SUPPLIED INFORMATION ▸

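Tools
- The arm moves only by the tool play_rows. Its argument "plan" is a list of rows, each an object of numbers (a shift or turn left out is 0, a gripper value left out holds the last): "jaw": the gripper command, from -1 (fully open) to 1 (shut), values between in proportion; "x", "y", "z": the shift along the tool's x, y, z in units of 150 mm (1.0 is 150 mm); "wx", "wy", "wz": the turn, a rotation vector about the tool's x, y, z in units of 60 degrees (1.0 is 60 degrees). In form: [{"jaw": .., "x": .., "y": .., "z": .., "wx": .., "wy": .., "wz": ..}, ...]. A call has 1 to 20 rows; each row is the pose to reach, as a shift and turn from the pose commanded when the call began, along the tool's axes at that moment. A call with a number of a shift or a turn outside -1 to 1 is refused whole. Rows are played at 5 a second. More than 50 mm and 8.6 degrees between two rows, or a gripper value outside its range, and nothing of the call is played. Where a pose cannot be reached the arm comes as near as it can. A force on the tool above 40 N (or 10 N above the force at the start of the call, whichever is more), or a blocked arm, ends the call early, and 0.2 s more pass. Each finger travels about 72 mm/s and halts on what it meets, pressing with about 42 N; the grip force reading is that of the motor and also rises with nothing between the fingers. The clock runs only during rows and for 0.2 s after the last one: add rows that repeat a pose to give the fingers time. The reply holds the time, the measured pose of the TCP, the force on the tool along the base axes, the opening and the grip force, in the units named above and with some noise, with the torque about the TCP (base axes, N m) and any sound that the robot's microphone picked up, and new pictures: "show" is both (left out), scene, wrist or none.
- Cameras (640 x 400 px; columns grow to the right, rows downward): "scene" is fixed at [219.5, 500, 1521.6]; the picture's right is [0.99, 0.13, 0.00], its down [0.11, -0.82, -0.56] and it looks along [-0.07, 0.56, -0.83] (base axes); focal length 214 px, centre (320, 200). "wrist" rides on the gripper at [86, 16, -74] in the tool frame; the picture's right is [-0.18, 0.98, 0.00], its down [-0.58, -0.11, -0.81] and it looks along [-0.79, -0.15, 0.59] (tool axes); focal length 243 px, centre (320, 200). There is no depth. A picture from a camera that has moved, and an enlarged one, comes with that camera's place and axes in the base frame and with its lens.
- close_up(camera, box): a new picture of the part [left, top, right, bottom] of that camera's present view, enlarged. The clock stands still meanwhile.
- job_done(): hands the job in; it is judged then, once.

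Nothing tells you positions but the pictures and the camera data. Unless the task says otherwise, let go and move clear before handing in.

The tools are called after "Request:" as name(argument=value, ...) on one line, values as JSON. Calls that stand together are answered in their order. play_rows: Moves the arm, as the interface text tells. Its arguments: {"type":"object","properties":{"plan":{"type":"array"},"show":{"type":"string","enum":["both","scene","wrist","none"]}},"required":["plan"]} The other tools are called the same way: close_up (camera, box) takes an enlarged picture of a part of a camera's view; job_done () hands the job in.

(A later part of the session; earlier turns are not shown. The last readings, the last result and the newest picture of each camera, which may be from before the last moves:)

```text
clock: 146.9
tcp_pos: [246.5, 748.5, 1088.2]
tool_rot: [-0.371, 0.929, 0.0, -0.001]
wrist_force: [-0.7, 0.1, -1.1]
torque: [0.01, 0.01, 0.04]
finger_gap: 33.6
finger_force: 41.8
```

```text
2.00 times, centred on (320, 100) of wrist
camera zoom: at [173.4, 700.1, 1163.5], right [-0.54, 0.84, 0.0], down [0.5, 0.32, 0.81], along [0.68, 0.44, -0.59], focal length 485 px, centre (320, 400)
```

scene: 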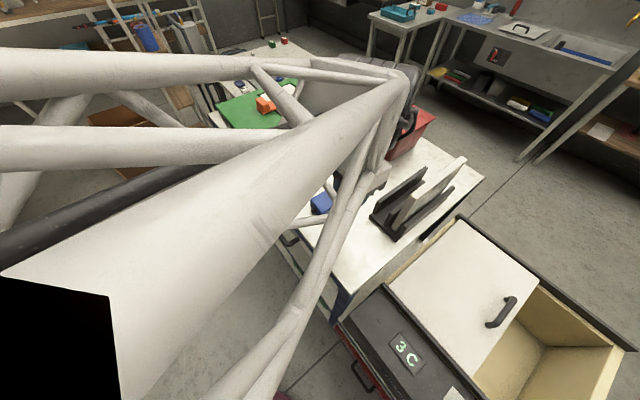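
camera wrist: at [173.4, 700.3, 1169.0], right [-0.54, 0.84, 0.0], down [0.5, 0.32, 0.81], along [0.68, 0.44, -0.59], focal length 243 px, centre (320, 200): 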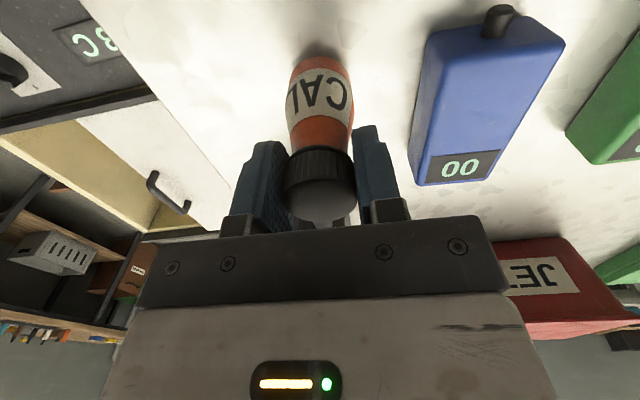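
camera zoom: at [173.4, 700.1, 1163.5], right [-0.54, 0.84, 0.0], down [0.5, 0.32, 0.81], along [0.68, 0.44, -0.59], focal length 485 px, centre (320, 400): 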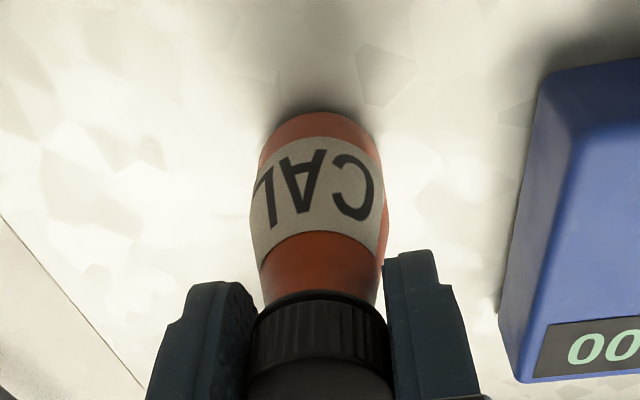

TASK REQUIREMENTS ▸ Every line of the data should be copied as it stands, without the images. Put each line that is not blank into a JSON list as a string.

FULL RESPONSE ▸
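[
  "Tools",
  "- The arm moves only by the tool play_rows. Its argument \"plan\" is a list of rows, each an object of numbers (a shift or turn left out is 0, a gripper value left out holds the last): \"jaw\": the gripper command, from -1 (fully open) to 1 (shut), values between in proportion; \"x\", \"y\", \"z\": the shift along the tool's x, y, z in units of 150 mm (1.0 is 150 mm); \"wx\", \"wy\", \"wz\": the turn, a rotation vector about the tool's x, y, z in units of 60 degrees (1.0 is 60 degrees). In form: [{\"jaw\": .., \"x\": .., \"y\": .., \"z\": .., \"wx\": .., \"wy\": .., \"wz\": ..}, ...]. A call has 1 to 20 rows; each row is the pose to reach, as a shift and turn from the pose commanded when the call began, along the tool's axes at that moment. A call with a number of a shift or a turn outside -1 to 1 is refused whole. Rows are played at 5 a second. More than 50 mm and 8.6 degrees between two rows, or a gripper value outside its range, and nothing of the call is played. Where a pose cannot be reached the arm comes as near as it can. A force on the tool above 40 N (or 10 N above the force at the start of the call, whichever is more), or a blocked arm, ends the call early, and 0.2 s more pass. Each finger travels about 72 mm/s and halts on what it meets, pressing with about 42 N; the grip force reading is that of the motor and also rises with nothing between the fingers. The clock runs only during rows and for 0.2 s after the last one: add rows that repeat a pose to give the fingers time. The reply holds the time, the measured pose of the TCP, the force on the tool along the base axes, the opening and the grip force, in the units named above and with some noise, with the torque about the TCP (base axes, N m) and any sound that the robot's microphone picked up, and new pictures: \"show\" is both (left out), scene, wrist or none.",
  "- Cameras (640 x 400 px; columns grow to the right, rows downward): \"scene\" is fixed at [219.5, 500, 1521.6]; the picture's right is [0.99, 0.13, 0.00], its down [0.11, -0.82, -0.56] and it looks along [-0.07, 0.56, -0.83] (base axes); focal length 214 px, centre (320, 200). \"wrist\" rides on the gripper at [86, 16, -74] in the tool frame; the picture's right is [-0.18, 0.98, 0.00], its down [-0.58, -0.11, -0.81] and it looks along [-0.79, -0.15, 0.59] (tool axes); focal length 243 px, centre (320, 200). There is no depth. A picture from a camera that has moved, and an enlarged one, comes with that camera's place and axes in the base frame and with its lens.",
  "- close_up(camera, box): a new picture of the part [left, top, right, bottom] of that camera's present view, enlarged. The clock stands still meanwhile.",
  "- job_done(): hands the job in; it is judged then, once.",
  "Nothing tells you positions but the pictures and the camera data. Unless the task says otherwise, let go and move clear before handing in.",
  "The tools are called after \"Request:\" as name(argument=value, ...) on one line, values as JSON. Calls that stand together are answered in their order. play_rows: Moves the arm, as the interface text tells. Its arguments: {\"type\":\"object\",\"properties\":{\"plan\":{\"type\":\"array\"},\"show\":{\"type\":\"string\",\"enum\":[\"both\",\"scene\",\"wrist\",\"none\"]}},\"required\":[\"plan\"]} The other tools are called the same way: close_up (camera, box) takes an enlarged picture of a part of a camera's view; job_done () hands the job in.",
  "(A later part of the session; earlier turns are not shown. The last readings, the last result and the newest picture of each camera, which may be from before the last moves:)",
  "```text",
  "clock: 146.9",
  "tcp_pos: [246.5, 748.5, 1088.2]",
  "tool_rot: [-0.371, 0.929, 0.0, -0.001]",
  "wrist_force: [-0.7, 0.1, -1.1]",
  "torque: [0.01, 0.01, 0.04]",
  "finger_gap: 33.6",
  "finger_force: 41.8",
  "```",
  "```text",
  "2.00 times, centred on (320, 100) of wrist",
  "camera zoom: at [173.4, 700.1, 1163.5], right [-0.54, 0.84, 0.0], down [0.5, 0.32, 0.81], along [0.68, 0.44, -0.59], focal length 485 px, centre (320, 400)",
  "```",
  "scene: ",
  "camera wrist: at [173.4, 700.3, 1169.0], right [-0.54, 0.84, 0.0], down [0.5, 0.32, 0.81], along [0.68, 0.44, -0.59], focal length 243 px, centre (320, 200): ",
  "camera zoom: at [173.4, 700.1, 1163.5], right [-0.54, 0.84, 0.0], down [0.5, 0.32, 0.81], along [0.68, 0.44, -0.59], focal length 485 px, centre (320, 400): "
]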